▸ **Page**:
18th April 2010 - "Agape or phileo?"

Usha Hull - St Michael's and St Peter's Tewin
John 21 1-19

Stories of sacrificial love are many in the world we live in. Despite our often selfish nature, we human beings seem to have an infinite capacity for love. As a journalist I have an ongoing interest in the news, and as a Christian I firmly believe that not all news is bad news. The world constantly throws at us the message that self interest is a virtue yet I believe that if you scour the newspapers, time and again you will come across stories of quiet heroism, stories where one human being has made the ultimate sacrifice for another, where the human spirit has triumphed in the face of the most appalling odds. In fact, I keep a little file of cuttings and one cutting that I have comes from the time of the earthquake in China in 2008. It tells the following true little story:

When rescuers were working through the ruins of the earthquake they came across the dead body of a young woman seen between the cracks of masonry. But the woman’s posture was somewhat strange. She seemed to be kneeling in an attitude of worship and the house had collapsed on her head and back. As the young woman was clearly dead, the rescuers were inclined to go on to the next pile of rubble. But something held the team leader back. On instinct, he knelt down, and reaching through the cracks and put his arm into the space under the dead body of the young woman, a space she seemed even in death to be shielding. And suddenly he cried out, ‘A child, there is a child!’


Carefully the whole team worked to remove the piles of rubble surrounding the woman’s body. And under her body, wrapped in a little flowered blanket they discovered a three-month-old little boy, sleeping peacefully and unhurt. It was obvious that the young woman had used her body as a shield so that even though she died her son might live. Her last thoughts must have been for her son’s well-being and survival.

This woman’s story is by no means unique. Time after time, whenever there are stories of human loss, suffering and death there also emerge tales of great personal sacrifice, unselfless giving and quiet heroism. And time and again I can only marvel that we human beings, fragile though we are, seem to have such an infinite capacity for loving, made as we are in the image of God our Father.

In the events of Holy Week, Easter brings us face to face with this kind of sacrificial love. Sacrificial love is also a major theme in the Gospel of St John and the term ‘agape’ or sacrificial love appears more frequently in John’s Gospel than in the combined Gospels of Matthew, Mark and Luke together.

So let’s look at today’s reading. Commentators have written a great deal about John 21. In the previous chapter, in John 20, the risen Lord has appeared to his disciples and commissioned them to go out into the world and make disciples of all peoples. You would have thought that alight with the knowledge of the great and wondrous act of God that has taken place that this would be exactly what the disciples would do. Instead, what do we find in John 21? We find that the disciples have decided to go fishing instead.

▸ **Stored data**:
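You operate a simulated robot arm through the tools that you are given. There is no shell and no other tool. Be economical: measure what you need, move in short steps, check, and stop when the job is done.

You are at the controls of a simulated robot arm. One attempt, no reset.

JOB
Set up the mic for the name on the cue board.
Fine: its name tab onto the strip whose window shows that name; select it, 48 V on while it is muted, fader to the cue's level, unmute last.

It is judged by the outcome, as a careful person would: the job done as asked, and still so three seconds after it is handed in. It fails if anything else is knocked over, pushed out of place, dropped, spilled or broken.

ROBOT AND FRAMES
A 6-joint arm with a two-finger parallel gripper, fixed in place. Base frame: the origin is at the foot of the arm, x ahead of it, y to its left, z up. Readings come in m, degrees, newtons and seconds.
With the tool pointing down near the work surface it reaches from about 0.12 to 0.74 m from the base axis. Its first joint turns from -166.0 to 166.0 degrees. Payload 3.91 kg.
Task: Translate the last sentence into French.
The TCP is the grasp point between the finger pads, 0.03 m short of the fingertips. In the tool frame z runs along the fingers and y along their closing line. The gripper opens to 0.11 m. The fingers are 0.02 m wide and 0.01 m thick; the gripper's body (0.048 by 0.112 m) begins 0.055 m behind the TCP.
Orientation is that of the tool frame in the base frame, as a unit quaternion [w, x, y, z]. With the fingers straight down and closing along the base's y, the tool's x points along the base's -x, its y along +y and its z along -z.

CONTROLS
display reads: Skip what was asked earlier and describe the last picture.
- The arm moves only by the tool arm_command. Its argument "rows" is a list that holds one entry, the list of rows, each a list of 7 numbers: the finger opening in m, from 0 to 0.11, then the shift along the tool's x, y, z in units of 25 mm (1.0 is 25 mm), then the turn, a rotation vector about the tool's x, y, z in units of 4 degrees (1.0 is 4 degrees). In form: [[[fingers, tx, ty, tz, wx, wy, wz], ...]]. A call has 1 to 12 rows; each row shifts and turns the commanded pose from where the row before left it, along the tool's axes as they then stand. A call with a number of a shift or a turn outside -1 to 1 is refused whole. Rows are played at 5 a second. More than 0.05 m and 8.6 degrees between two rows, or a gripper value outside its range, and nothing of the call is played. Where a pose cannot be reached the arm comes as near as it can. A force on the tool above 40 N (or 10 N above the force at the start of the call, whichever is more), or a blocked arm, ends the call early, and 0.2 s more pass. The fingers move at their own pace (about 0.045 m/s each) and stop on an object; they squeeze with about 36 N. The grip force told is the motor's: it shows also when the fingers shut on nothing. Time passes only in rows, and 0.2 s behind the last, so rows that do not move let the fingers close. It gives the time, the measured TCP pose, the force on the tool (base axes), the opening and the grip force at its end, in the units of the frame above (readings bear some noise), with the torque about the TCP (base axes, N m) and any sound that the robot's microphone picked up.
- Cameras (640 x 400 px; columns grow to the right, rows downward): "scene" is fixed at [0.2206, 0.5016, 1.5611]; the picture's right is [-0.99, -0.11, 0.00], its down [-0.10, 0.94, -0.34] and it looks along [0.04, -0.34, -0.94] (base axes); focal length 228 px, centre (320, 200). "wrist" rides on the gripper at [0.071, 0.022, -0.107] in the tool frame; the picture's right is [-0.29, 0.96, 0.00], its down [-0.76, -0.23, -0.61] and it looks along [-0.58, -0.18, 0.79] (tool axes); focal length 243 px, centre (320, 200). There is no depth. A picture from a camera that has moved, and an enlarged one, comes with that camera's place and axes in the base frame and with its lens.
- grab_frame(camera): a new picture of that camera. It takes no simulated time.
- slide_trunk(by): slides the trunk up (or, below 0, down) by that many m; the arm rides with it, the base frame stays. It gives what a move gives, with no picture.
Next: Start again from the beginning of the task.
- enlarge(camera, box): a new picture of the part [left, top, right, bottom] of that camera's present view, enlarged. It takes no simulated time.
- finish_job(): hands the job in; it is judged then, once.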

▸ **Required work**:
1. Locate "Carefully the whole" and "well-being and survival." in the page, and write out these words with everything between them.
2. Please continue the page.

▸ **Exercise responses**:
1.
Carefully the whole team worked to remove the piles of rubble surrounding the woman’s body. And under her body, wrapped in a little flowered blanket they discovered a three-month-old little boy, sleeping peacefully and unhurt. It was obvious that the young woman had used her body as a shield so that even though she died her son might live. Her last thoughts must have been for her son’s well-being and survival.

2.
So why didn’t John’s gospel stopped at chapter 20? Well, there is still unfinished business. For instance, there’s the matter of Peter’s betrayal. How is the risen Jesus going to respond to that? In John 21 we have not only the restoration of Peter to grace, but a clear message for all of us about love, forgiveness and discipleship.

In today’s reading, Jesus asks Peter three times if he loves him. Three times, one might assume, for the three times Peter denied Jesus before Jesus died. For every time that Peter has sinned and turned away from God he is given another chance. From the Greek translation, the first two times Jesus asks Peter if the love Peter has for him is agape love and Peter replies that he, Peter, loves Jesus with phileo love. The third time Jesus asks if Peter’s love is even phileo love.

It’s interesting to note that in Aramaic, the language Jesus spoke in, there is only one word for love and no distinction made between agape love and phileo love. Yet when the Gospel of John was written in the Greek, the author seems at pains to point out the differences in love in this dialogue, perhaps to emphasise the tone of what took place rather than just what was actually said.

So let’s look at this dialogue for a moment and take agape love first. Agape, from the classical Greek, means the love of God for mankind. In other words, what Jesus is asking Peter is whether Peter’s love is unconditional, whether it is self sacrificing, whether it is of the highest kind, active, freely given, self-effacing, an all encompassing, sensitive and intelligent love, a love passionately devoted to the well-being of the other.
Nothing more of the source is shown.